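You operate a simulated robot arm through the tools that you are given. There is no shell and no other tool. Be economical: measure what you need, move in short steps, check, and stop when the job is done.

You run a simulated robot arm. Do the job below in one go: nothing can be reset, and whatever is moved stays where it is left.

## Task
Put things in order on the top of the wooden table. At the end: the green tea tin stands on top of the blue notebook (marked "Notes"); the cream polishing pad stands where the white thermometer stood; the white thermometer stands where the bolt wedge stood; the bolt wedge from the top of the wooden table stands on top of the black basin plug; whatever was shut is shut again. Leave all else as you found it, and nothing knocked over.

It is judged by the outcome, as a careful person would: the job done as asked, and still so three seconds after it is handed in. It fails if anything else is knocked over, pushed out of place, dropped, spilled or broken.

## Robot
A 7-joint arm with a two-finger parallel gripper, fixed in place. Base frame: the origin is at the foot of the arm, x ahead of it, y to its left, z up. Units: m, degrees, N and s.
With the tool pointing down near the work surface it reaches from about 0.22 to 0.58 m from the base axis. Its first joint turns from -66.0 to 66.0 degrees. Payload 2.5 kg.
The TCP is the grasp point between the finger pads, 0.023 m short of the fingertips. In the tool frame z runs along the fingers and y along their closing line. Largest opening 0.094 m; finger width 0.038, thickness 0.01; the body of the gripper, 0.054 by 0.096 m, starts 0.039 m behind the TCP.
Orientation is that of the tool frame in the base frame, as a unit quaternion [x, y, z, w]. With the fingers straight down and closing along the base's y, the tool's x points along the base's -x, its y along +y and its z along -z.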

********************

**Given instruction:**
Locate all lines in the listing above with the word "down". Copy them.

**The response:**
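With the tool pointing down near the work surface it reaches from about 0.22 to 0.58 m from the base axis. Its first joint turns from -66.0 to 66.0 degrees. Payload 2.5 kg.
Orientation is that of the tool frame in the base frame, as a unit quaternion [x, y, z, w]. With the fingers straight down and closing along the base's y, the tool's x points along the base's -x, its y along +y and its z along -z.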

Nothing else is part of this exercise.